Abstract

ABSTRACTRichard H. King's article begins by examining the way Ava DuVernay's recent film Selma deals with the relationship between Martin Luther King and previous accounts/representations of the Civil Rights Movement, and how other feature films such as Mississippi Burning and documentaries such as Stanley Nelson's Freedom Summer depict the movement. This in turn raises the question of what the dominant narrative of the Civil Rights Movement actually has been, and still is. King concludes that it is the King-centred ‘From Montgomery to Memphis’ narrative. He goes on to explore the ways in which this dominant narrative has been challenged by, for instance, the SNCC-related narrative found, most accessibly, in Nelson's documentary and, more broadly conceived, in Jacqueline Dowd Hall's influential 2005 article ‘The Long Civil Rights Movement and the Political Uses of the Past’. Also, along the way, King discusses the relative strengths of feature films v. documentaries in illuminating the past.

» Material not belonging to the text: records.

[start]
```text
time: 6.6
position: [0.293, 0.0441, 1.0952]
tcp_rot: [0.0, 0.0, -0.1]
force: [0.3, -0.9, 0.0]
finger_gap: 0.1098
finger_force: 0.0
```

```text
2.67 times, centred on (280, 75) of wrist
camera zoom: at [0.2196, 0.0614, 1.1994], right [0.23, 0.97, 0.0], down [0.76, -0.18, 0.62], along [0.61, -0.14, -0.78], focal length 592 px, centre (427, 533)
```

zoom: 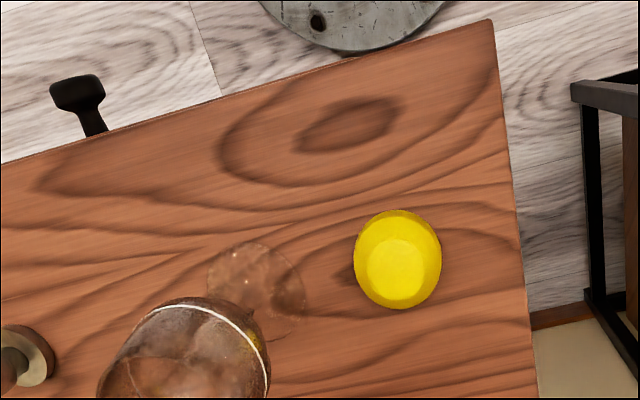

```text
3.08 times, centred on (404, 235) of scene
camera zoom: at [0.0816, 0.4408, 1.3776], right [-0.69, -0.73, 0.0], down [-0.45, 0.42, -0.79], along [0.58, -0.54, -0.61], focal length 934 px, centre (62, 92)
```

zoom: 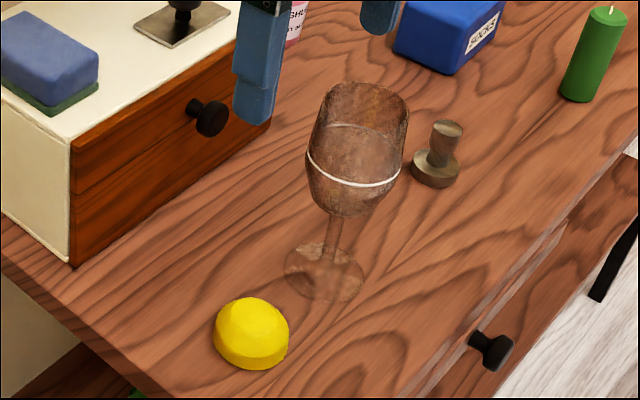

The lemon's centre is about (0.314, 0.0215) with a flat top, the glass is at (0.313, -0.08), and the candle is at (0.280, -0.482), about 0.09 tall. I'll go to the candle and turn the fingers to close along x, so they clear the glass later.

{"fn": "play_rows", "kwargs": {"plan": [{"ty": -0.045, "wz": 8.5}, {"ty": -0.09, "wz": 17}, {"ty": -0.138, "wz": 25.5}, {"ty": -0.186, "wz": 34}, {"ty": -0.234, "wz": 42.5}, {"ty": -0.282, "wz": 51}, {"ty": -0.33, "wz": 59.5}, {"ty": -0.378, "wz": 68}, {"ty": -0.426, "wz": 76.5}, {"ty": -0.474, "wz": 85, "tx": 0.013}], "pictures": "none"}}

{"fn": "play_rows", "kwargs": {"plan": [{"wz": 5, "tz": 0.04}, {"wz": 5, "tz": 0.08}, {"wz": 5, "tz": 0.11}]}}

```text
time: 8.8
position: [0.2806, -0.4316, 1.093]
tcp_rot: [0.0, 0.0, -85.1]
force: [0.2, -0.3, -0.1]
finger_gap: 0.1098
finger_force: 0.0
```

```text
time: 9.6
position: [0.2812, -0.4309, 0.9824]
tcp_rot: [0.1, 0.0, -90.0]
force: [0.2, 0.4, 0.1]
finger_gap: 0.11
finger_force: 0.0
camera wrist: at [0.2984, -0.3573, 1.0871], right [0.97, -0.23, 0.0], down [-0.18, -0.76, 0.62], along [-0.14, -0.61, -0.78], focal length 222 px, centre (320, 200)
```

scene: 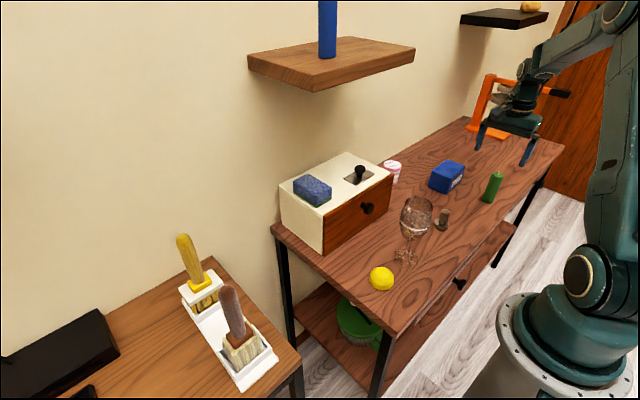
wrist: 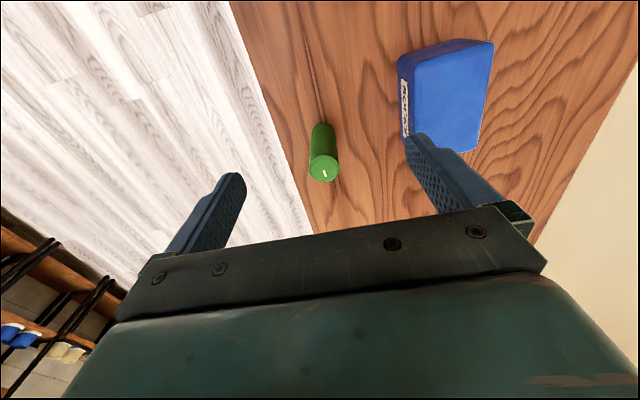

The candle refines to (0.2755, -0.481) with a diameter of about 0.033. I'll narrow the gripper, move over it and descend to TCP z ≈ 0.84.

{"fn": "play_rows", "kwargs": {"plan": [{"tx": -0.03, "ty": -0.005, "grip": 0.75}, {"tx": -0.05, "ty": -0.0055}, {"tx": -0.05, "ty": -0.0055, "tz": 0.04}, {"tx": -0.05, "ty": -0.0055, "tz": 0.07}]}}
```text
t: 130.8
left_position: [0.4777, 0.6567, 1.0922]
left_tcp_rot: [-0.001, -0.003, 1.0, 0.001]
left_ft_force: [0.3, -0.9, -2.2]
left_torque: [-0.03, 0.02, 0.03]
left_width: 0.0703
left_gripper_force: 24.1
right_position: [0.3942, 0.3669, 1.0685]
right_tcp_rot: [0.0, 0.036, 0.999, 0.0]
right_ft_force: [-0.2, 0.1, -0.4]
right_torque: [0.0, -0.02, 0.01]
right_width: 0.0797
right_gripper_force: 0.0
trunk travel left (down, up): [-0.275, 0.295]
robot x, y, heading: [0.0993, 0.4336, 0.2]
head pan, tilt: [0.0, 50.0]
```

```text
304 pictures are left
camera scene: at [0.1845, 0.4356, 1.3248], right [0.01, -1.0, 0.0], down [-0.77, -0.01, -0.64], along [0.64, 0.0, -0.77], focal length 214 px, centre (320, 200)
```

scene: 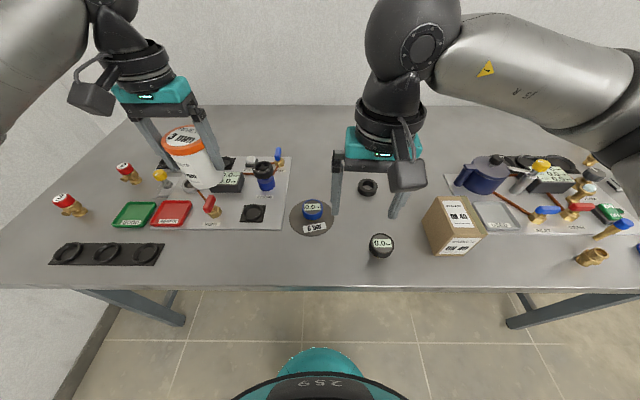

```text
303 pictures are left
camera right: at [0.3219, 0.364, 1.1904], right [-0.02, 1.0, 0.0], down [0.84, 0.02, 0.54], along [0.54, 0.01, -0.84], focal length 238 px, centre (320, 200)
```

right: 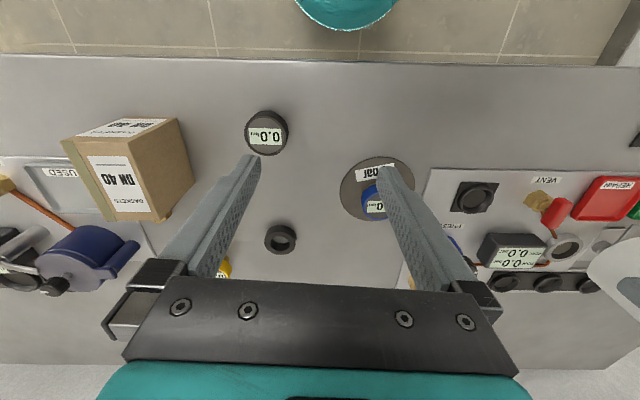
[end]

When comparing this with the written historiography of the Civil Rights Movement, he also explores the importance of the public v. private and the history v. memory debates for understanding the past. King's article concludes by examining the persistence of the Martin Luther King tradition in American politics and of Reverend King's reputation, as suggested by recent works such as David Chappell's Waking from the Dream.